Simulation is a term that has been used to describe many different kinds of activities. For instance, the military exercises that armed forces all over the world perform on a more-or-less regular basis can be considered as examples of simulation (of actual war conditions in this case). So, for that matter, can that part of the training program of airline pilots which involves flying the mock version of an airplane (the "simulator") in a laboratory under "simulated" traffic conditions. Here, however, we shall use a considerably stricter definition:

Definition: Simulation is the procedure in which a computer-based mathematical model of a physical system is used to perform experiments with that system by generating external stimuli ("demands") and observing how the system reacts to them over a period of time.

Thus, central to the idea of simulation-in this interpretation, at leastis the notion of a mathematical model. Almost equally important is the presence of the digital computer as the device which, through its prodigious computational abilities and speed, provides attractive and powerful features to simulation.
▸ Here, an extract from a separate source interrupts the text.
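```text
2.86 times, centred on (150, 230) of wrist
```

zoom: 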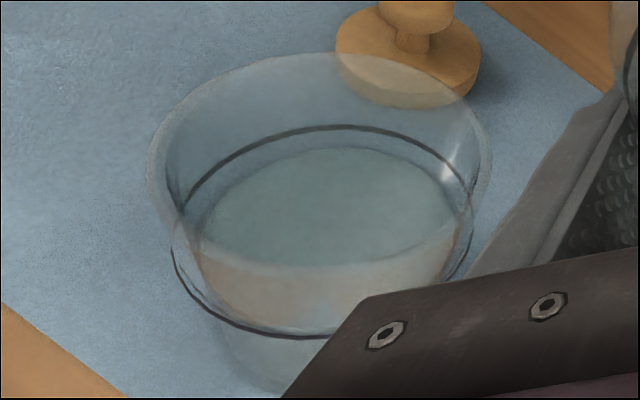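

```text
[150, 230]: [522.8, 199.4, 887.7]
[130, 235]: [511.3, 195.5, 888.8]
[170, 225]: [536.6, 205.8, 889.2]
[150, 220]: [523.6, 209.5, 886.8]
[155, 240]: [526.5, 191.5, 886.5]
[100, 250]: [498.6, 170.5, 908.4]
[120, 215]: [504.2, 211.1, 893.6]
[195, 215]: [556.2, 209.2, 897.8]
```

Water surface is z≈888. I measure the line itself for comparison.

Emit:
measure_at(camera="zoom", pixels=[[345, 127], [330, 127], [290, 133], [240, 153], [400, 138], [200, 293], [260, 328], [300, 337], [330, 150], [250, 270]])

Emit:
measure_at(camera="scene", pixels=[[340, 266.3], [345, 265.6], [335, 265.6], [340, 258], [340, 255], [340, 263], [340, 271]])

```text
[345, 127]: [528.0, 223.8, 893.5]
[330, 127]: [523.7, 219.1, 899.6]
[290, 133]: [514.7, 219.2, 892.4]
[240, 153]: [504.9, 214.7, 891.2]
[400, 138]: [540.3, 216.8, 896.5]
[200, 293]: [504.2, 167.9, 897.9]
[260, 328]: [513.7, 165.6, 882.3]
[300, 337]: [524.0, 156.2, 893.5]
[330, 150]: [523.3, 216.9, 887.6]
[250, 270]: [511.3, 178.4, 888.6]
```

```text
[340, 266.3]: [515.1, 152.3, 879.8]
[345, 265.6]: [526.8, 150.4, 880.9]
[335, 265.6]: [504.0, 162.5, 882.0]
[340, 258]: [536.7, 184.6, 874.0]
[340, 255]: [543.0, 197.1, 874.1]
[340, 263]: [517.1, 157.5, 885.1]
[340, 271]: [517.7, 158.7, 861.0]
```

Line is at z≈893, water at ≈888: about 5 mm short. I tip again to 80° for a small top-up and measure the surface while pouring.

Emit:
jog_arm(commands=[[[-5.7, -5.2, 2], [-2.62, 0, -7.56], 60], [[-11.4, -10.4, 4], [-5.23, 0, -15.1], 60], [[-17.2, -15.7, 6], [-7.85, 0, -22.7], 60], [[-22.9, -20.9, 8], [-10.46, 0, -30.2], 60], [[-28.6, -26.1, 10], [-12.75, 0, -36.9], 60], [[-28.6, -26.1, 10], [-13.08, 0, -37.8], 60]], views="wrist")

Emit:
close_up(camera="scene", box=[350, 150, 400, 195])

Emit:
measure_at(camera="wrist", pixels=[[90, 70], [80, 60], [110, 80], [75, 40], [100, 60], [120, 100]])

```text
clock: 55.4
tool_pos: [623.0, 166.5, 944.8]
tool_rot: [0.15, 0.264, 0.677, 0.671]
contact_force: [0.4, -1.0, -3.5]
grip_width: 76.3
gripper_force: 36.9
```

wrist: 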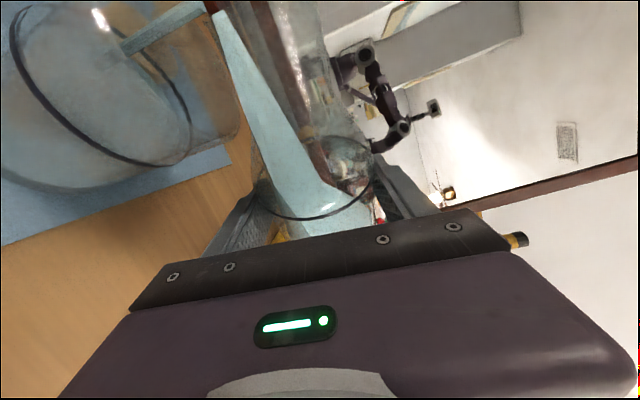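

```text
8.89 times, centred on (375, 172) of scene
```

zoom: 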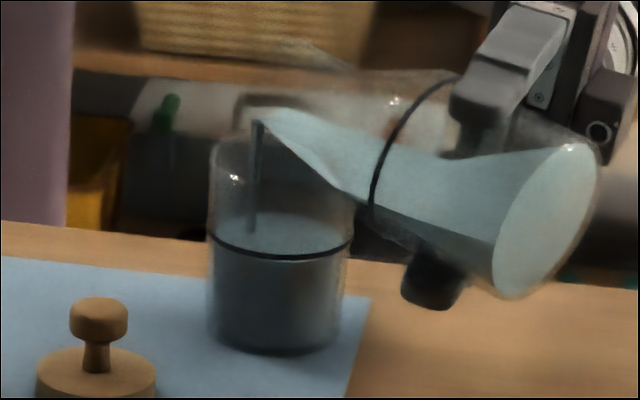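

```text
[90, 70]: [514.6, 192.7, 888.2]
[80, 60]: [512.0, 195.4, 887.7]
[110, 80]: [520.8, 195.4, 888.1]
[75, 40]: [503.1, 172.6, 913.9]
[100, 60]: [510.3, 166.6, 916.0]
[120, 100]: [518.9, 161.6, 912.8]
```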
In fact, it is because simulation is so closely linked with the computer as its tool that this technique did not really come on its own until after the second generation of computers came into existence in the early 1960s. Also central to the concept of simulation is the idea of learning from "empirical" evidence (i.e., from observation of the outcomes of experiments). This is in contrast to the classical approach in mathematics, in which problems are solved once and for all for some given set of assumptions. For this reason simulation is sometimes referred to as the experimental branch of mathematics.

The use of simulation in urban operations research is already considerable and is likely to continue growing in the future. In this chapter we shall examine those specific aspects of simulation which are particularly important in this area of application.

One such aspect is the simulation of probabilistic events. The importance of analyzing urban service systems from a probabilistic point of view is one of the central themes of this book: as we have already noted many times, it is the probabilistic nature of demand and of service requirements for most urban services that makes them difficult to manage and ultimately contributes heavily to their high cost. Thus, the ability to simulate random events is essential to simulation in urban operations research. Section 7.1 will deal in some detail with this topic.

The second area of emphasis in this chapter concerns techniques for working with two-dimensional geometrical relationships in the computer. Obviously, the ability to work with such relationships is essential to simulations of urban services. As we shall see, solutions to problems that appear "natural" and straightforward to human beings require careful analysis and delineation when programmed for a computer.

We shall also discuss briefly simulation languages and the technique of event-paced simulation, which is very convenient for simulating queueing systems of any kind. Finally, simulation is, in some instances, a rather controversial technique. We shall therefore conclude this chapter with a discussion of the advantages, disadvantages, and misuse of simulation as an urban operations research technique.